So many people just don't understand we scientists who drove our mothers "nuts" by asking "why" about everything and anything, and when you get to my ancient age, you are STILL TRYING TO LEARN WHAT IS NEW EACH DAY! The day that I stop trying to LEARN, you can find me at Pumphrey's Funeral Home. Bet you did not know that Bob Pumphrey, now dead, was my roommate back in the 30's at Massanutten Military Academy in Woodstock, Virginia, and my father learned beekeeping from my letters to him and became a fine beekeeper who didn't stop until he turned 90.

Christmas will be coming shortly. Throw away any of those bee books that you have that were written prior to 1990, no matter how famous the author was, because you can no longer keep bees "like Daddy Kept bees", and you must use the new found management techniques that have been scientifically PROVEN during these past 18 years in order to be successful today. Tell your family that you want a Christmas present of the 1992 Extensively Revised Edition of the 1300+ page Hive and the Honey Bee for just $36, or Dr. Dewey Caron's 1999 book, Honey Bee Biology and Beekeeping, for about the same price. You couldn't repair your car's INJECTED FUEL system by reading an old book about a carburetor fuel system; and you cannot keep bees like bees were kept 20 years ago. If you cannot accept this, I suggest you learn raising pigeons or catching butterflies because nothing has changed here in the last 100 years.

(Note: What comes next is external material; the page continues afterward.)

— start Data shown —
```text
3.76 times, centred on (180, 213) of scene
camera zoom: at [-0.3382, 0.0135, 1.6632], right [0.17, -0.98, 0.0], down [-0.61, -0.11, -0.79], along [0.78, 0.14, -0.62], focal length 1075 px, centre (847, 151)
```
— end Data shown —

Suffering 5 strokes in the past 12 years and having 5 surgeries (3 this year) for restoring of my speech, I have to think of doing less for you, and hence I hope that I have set a strong pattern for you to follow to be as successful as some of us that have been willing to CHANGE WITH THE TIMES during these tortuous past 18 years. I don't have the slightest desire to "slow down", but my "golden" years have turned into "rusting" years, and that burden will slow me dramatically. I will just have to develop some more MASTER BEEKEEPERS who can take my place.

This is your final Honey Pot unless your dues are paid! The $10 dues was due in May. You were notified in April, May, and June, and that is ENOUGH. If there is a RED circle on your address label of this Honey Pot, unless I have made a mistake in my records, you have not paid the dues, so reluctantly, you will be dropped from membership in our association, but I wish you well and hope that you have LEARNED much about good beekeeping in your stay of membership. I AM JUST ANOTHER HUMAN, AND DO MAKE MISTAKES. If I have "screwed up", don't get mad, just tell me, so I don't drop your membership.

Hopefully, you have just forgotten to pay, and if that is so, try to add a little something extra to the $10 dues to help pay the cost of printing and mailing of the PINK PAGES; BUT DO IT RIGHT AWAY!

Don't miss the July 10th meeting featuring Master Beekeeper and Famous Photographer Steve McDaniel!